International Women’s Day on 8 March is an important day in many churches including South Woden, a community who has long valued inclusive and egalitarian policies and practices.

One cannot define the divine in terms of our own human gender. Our practice here as we sing psalm verses is carefully to paraphrase the sung text to avoid referring to God (and people) in the male terms common in most biblical translations; The emergent psalter is a favoured source for its inclusive language.
However, the psalms recognise images of God as feminine spirit and creator, as well as ideas of mothering or midwife (22:9, 113:9, 127), the prophetic (68:11) and other female influences. This includes the provision of shelter and care (22:9-10) as beautifully seen in the ancient Beguinale women’s order and their houses of refuge and faith in many cities.
Psalm 131 sounds as though its author may well have been a woman.The author’s experience of the divine is related directly to the mother rather than the father, affirming the mother’s strong and beautiful role in nurturing confident, content and independent children.
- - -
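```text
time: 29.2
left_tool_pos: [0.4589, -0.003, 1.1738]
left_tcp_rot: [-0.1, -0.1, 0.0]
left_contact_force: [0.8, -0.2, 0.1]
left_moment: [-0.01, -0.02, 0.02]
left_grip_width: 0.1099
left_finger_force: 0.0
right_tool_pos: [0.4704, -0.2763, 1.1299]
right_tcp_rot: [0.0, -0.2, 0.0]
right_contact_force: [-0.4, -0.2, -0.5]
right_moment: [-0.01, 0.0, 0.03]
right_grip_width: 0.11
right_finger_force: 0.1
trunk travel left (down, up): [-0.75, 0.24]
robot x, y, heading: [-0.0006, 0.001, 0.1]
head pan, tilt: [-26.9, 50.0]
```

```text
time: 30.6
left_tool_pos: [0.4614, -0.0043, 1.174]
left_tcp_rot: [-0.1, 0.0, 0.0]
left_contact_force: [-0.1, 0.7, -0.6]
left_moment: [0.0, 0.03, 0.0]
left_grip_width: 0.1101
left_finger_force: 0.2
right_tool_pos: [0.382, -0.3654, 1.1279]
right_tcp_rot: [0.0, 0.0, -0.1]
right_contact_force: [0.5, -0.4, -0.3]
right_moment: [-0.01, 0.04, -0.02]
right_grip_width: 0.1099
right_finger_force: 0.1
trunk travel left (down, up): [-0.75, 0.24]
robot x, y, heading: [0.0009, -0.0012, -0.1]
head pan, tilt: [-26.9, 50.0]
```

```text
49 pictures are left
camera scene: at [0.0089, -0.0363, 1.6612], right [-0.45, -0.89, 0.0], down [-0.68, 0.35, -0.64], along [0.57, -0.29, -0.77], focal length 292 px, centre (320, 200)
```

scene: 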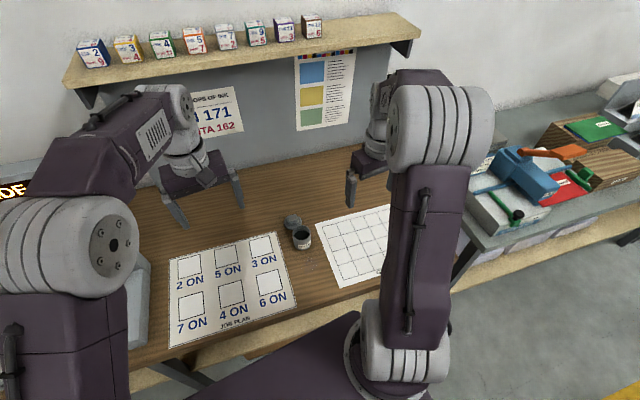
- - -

On the other hand, the psalms omit some courageous women when equivalent male prophets are mentioned by name (Miriam in Ps. 99). Pity, but perhaps this just reflects the pattern of other records and writings in those early cultures when men wrote the poetry, policy and history. This is no reason to discount this ancient poetry. An inclusive linguistic, contextual and poetic interpretation — and recalling the esteem with which Jesus regarded women as recorded in John’s gospel — helps balance and fill in the gaps for modern sensibilities.
The Psalm
Psalm 32 itself is one of the psalms of penitence (the second after Ps. 6; this theme takes up the first half of the song), and also of refuge (vv. 6 -7; see comment above). But then it changes direction, breaks into other riffs of guidance or wisdom (8-9) and finally thanksgiving. A brief tweet by Ben Myers sweetly summarises:
When I finally got the courage to confess my sins, I discovered You weren’t even listening. You were singing to me. #psalmtweets
The music
At South Woden this Sunday there will be no sung psalm. Elsewhere, readers and singers might well draw on the guidance thread in verse 8 with a memorable and lilting Isaac Everett antiphon, chords slipping easily from minor to relative major sequences and back again in a short space:
Show me which way to go, counsel me with your eye upon me
Psalms for all seasons suggests You are my hiding place, which many groups will enjoy. If a few good sight-readers are available, two short trios are worth a look:
- Orlando di Lasso, Dixi confitebor, verse 5 only; starts simply but becomes more complex; excerpt shown in the illustration. Readers may recall that Lassus wrote a famous and much more ambitious set of Penitential Psalms, including this one.
- Thomas Tomkins, Blessed is he, verses 1 and 2.